WHAT TO WORK ON
A - Locate "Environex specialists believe" and "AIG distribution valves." in the extracted text, and write out these words with everything between them.
B - Pick up the extracted text at the point where it stops and go on.

EXTRACTED TEXT
++++
For advanced G and H machines, the news isn’t so good. Toback states, “We’re being asked to achieve the same 2 ppm NOx and ammonia-slip levels (typical of the toughest permits) even though these machines have five times the turbine-exit NOx levels.” Plus, they likely will be required to cycle and operate at less than design output for significant operating hours over their lifetimes.
Fig 5 indicates that for these performance specifications, you’ll either have to accept high operating and compliance risk at the ragged edge of the capabilities of traditional single-bed SCRs or resort to a more complicated and more expensive SCR design.
When you operate advanced-technology machines at low loads, you tap out the capabilities of the design (Fig 6). “The ammonia injection grid can’t handle both the NOx levels at the maximum design output and what would be typical at 30-50% load, because of the corresponding changes in mass flow, temperature, and mixing.”
Environex specialists believe owner/operators of G- and H-class machines will have problems because vendors are supplying SCRs with inadequate catalyst volumes. It’s also important to consider adding a permanent grid made of stainless-steel tubing within the HRSG housing which allows you to periodically take 2-D distribution-grid measurements for NOx and NH3 and more accurately tune the AIG distribution valves.
Such capability nominally adds about $50,000 to the budget, a sum that looks paltry compared to the penalties of non-compliance. The high NOx conversion requirements for these systems coupled with low ammonia-slip limits decrease the tolerance for non-ideal ammonia-to-NOx distribution. You should expect this to increase the required frequency for ammonia-grid tuning.
Duct burners, of course, are another source of NOx and CO which must be accounted for through real operating data. SCR inlet NOx can more than double at design GT output and full duct firing and the SCR operating temperature can climb by 50 to 100 deg F. Inlet CO, meanwhile can decrease. During interim periods as duct burners come up to full capacity, or remain at part load, NOx and CO emissions can be quite variable. These impacts can be quite striking if your unit was designed for baseload operation.
++++
RECORDED INFORMATION

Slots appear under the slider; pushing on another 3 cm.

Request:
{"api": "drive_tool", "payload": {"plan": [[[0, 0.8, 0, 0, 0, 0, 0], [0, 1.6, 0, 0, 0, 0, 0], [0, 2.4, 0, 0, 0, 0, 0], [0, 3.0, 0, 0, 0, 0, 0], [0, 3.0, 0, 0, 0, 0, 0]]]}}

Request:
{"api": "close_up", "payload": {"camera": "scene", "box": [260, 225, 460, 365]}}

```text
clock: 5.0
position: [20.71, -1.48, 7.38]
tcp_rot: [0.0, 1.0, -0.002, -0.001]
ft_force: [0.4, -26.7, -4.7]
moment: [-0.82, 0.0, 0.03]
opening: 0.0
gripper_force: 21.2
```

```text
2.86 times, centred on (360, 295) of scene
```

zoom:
++++
WRITTEN RESPONSES
A -
Environex specialists believe owner/operators of G- and H-class machines will have problems because vendors are supplying SCRs with inadequate catalyst volumes. It’s also important to consider adding a permanent grid made of stainless-steel tubing within the HRSG housing which allows you to periodically take 2-D distribution-grid measurements for NOx and NH3 and more accurately tune the AIG distribution valves.

B -
Generally, Toback concludes, increases in exhaust flow to the SCR impairs catalyst life, while decreases in SCR inlet NOx and CO emissions and increasing SCR operating temperature extend it. If your machines are no longer operating the way the SCR was designed, it’s time to consider a program to acquire the operating data needed for optimizing the SCR process for new conditions.
Natural-gas fuel composition has considerable influence on gas-turbine emissions and operability. This might not have been a concern to you previously, but the possible impacts on your engines of increasing reliance on non-traditional pipeline gas—in particular, shale gas, but also LNG, and byproduct fuels from industrial processes—suggests you might want to read on.
Even if you have “good gas,” be aware that the negative impacts of gas-constituent variability can be magnified by the high firing temperatures of today’s most advanced gas turbines, Scott Sheppard, Ben Emerson, and Tim Lieuwen of Turbine Logic told the editors. Reason is that these machines must “work harder” to achieve low-NOx emissions and thus have fewer “knobs” to mitigate fuel-composition impacts, the trio added.
The Wobbe and Modified Wobbe indices are two standard properties used in practice to determine the effects of fuel variability. But they only indicate the changes in heating value and usually cannot describe how changing fuel composition will affect emissions and some potentially damaging operability issues.
Aside from NOx and CO emissions, there are four operability issues of importance to plant personnel. They are:
- Blowout, or when the flame physically exits the combustor; also referred to as blowoff.
- Flashback, or when the flame moves upstream into premixing sections not designed to withstand high temperatures.
- Combustion dynamics, or the damaging pressure oscillations associated with oscillations in the combustion heat release.
- Autoignition, or the spontaneous ignition of a reactive mixture of fuel and air in the premixing section of the combustion chamber. The effects of autoignition and flashback are the same, but the underlying reasons and fuel sensitivities are completely different.
These four issues, which the Turbine Logic team routinely observes when performing root cause analyses, pose risks to gas turbines and are closely tied to operating conditions and fuel composition.
Before discussing the impacts of fuel variability on gas turbines, Sheppard, Emerson, and Lieuwen said it is important to understand the composition of natural gas, which in North America typically contains 85% or more of methane. The next most common constituent is ethane at about 7% or less, followed by propane at about 1.5% or less. Other components include other higher hydrocarbons, nitrogen, carbon dioxide, and hydrogen. From an operability point of view, it is convenient to divide the fuel constituents into three buckets: higher hydrocarbons, hydrogen, and diluents.
As previously mentioned, the Wobbe Index and Modified Wobbe Index both describe the effect of fuel composition on fuel heating value, with the Modified Wobbe Index also accounting for fuel temperature. In addition to Wobbe Index recommendations, OEMs typically include a fuel specification for their gas turbines on levels of higher hydrocarbons and hydrogen. By operating within these recommendations, operators generally can avoid some of the operational issues mentioned earlier. However, the combustion-dynamics issue is particularly sensitive and difficult and is an issue that must be actively monitored and managed by operators, the trio stressed.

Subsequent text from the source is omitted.